**Instruction**
Exactly retype the lines of the material from its first line to the line with "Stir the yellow", including both.

**Task input**
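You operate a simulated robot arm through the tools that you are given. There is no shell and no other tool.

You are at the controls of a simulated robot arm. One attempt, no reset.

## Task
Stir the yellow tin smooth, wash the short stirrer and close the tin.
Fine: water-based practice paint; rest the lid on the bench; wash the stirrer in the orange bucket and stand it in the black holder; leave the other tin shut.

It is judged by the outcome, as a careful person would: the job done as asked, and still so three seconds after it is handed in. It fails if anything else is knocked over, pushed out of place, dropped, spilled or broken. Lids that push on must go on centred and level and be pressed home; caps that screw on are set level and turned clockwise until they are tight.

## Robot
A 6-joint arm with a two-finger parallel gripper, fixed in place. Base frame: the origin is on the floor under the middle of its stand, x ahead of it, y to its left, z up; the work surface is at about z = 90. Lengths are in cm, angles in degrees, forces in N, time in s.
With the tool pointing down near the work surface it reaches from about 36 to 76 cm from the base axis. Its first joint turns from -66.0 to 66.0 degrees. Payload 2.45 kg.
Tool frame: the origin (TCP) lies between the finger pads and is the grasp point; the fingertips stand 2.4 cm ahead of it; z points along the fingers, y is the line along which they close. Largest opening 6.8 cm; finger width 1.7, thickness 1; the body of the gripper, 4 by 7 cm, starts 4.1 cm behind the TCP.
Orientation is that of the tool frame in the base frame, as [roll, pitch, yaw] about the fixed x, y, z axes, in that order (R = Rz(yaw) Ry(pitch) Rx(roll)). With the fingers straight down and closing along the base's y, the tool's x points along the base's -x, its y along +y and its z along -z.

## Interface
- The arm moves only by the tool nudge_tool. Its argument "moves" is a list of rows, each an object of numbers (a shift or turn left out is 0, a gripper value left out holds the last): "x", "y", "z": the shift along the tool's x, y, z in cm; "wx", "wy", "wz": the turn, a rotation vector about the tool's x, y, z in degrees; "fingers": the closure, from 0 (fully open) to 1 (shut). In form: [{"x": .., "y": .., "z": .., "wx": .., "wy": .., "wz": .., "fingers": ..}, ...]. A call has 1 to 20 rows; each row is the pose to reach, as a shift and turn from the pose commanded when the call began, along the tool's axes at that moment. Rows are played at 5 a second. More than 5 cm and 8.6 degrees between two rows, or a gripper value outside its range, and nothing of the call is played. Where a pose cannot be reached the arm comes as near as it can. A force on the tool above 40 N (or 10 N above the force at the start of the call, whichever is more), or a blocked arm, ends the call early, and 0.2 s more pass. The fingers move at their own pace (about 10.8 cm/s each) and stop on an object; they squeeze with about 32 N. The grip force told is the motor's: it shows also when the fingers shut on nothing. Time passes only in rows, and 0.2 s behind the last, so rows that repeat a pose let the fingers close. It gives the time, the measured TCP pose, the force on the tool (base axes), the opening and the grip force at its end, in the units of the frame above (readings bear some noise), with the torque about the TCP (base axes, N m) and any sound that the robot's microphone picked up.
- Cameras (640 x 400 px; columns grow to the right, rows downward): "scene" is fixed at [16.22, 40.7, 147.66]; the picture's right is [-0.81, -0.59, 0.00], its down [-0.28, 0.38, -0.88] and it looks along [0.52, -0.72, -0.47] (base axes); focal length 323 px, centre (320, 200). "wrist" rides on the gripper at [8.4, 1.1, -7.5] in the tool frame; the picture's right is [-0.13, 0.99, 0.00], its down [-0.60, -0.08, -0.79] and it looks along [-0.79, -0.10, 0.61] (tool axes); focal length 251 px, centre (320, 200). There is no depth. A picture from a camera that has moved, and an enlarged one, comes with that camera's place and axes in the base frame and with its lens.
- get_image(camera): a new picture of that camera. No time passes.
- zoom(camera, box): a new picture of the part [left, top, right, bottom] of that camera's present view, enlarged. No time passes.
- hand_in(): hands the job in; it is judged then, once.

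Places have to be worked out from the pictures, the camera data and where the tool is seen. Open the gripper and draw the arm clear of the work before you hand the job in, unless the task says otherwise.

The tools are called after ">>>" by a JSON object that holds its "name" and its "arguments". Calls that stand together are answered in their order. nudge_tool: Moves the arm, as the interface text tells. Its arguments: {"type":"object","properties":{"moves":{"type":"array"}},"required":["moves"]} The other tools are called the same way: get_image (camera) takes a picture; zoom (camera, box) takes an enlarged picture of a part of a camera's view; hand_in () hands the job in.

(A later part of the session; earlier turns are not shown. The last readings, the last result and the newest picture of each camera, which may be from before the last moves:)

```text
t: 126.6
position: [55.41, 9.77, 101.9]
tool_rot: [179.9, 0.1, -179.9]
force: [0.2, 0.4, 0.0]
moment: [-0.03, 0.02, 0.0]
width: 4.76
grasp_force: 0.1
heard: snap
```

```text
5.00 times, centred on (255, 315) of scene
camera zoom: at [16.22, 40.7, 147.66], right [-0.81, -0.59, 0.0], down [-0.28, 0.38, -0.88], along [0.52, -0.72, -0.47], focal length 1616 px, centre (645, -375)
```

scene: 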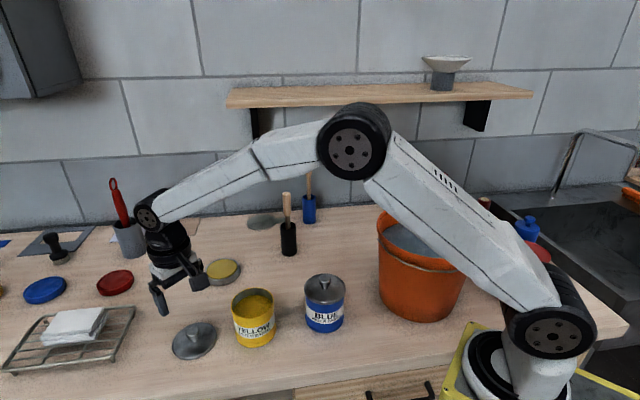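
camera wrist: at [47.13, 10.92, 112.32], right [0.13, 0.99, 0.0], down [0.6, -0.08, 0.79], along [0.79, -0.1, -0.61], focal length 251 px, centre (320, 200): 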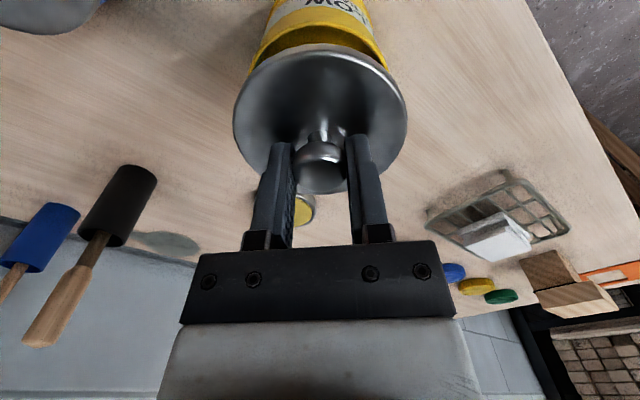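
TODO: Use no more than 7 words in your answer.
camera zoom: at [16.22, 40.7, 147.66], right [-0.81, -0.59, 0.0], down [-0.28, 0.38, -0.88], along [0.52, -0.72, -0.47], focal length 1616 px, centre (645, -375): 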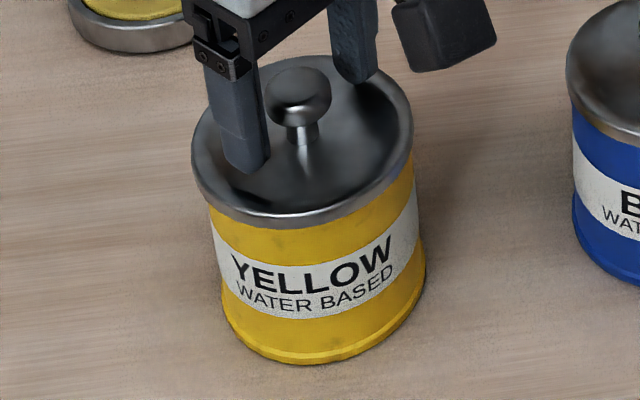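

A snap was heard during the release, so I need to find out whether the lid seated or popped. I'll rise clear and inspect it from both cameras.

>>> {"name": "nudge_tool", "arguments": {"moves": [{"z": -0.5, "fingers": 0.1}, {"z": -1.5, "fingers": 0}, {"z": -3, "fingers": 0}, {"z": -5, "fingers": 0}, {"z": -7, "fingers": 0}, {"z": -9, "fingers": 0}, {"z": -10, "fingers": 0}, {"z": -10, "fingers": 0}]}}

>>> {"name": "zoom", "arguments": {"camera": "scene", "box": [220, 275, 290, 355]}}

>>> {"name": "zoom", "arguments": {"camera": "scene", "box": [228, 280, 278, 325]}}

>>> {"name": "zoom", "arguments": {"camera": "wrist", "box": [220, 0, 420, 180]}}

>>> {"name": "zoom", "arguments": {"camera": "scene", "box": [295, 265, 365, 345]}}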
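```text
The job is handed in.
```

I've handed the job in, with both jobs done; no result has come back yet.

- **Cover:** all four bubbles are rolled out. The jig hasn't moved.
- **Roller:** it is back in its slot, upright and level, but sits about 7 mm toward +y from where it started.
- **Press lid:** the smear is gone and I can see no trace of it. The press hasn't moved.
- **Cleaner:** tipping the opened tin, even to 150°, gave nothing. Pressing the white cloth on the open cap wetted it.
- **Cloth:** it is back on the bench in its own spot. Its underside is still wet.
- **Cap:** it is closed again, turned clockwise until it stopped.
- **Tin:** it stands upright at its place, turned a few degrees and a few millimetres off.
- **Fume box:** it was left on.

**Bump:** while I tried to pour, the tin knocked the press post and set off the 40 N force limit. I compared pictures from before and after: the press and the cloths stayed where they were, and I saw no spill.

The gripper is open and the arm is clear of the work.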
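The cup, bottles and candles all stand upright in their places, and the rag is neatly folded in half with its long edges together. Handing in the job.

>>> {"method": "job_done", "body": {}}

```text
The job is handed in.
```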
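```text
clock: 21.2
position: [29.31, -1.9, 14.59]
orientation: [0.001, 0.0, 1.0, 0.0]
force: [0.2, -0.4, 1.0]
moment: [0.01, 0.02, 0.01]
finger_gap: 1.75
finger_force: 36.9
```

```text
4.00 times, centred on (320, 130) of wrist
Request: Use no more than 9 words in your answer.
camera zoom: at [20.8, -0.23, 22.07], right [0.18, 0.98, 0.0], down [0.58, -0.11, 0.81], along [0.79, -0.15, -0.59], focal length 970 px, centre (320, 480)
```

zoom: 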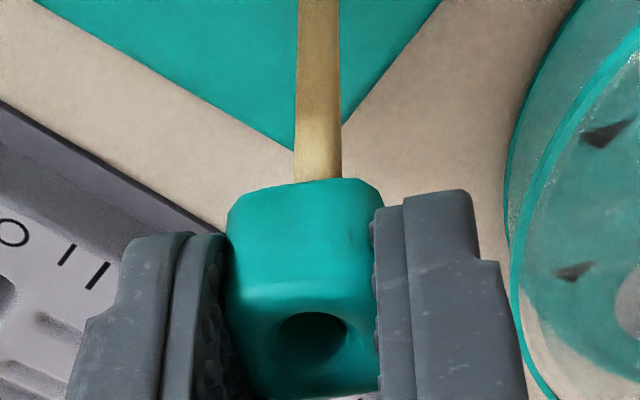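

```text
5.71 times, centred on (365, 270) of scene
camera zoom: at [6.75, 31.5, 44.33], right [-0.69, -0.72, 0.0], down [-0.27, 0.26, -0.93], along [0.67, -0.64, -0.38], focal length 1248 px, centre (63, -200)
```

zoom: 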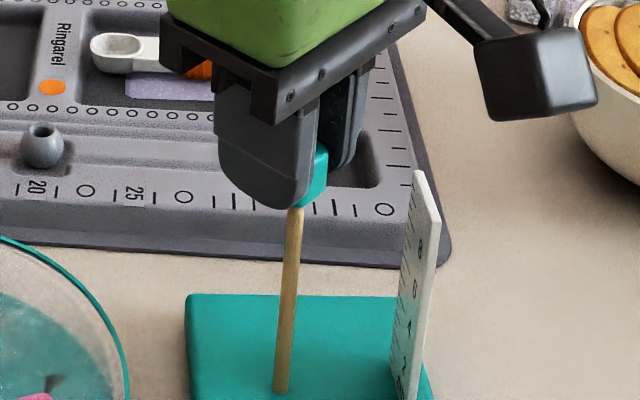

**Exercise solution**
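You operate a simulated robot arm through the tools that you are given. There is no shell and no other tool.

You are at the controls of a simulated robot arm. One attempt, no reset.

## Task
Stir the yellow tin smooth, wash the short stirrer and close the tin.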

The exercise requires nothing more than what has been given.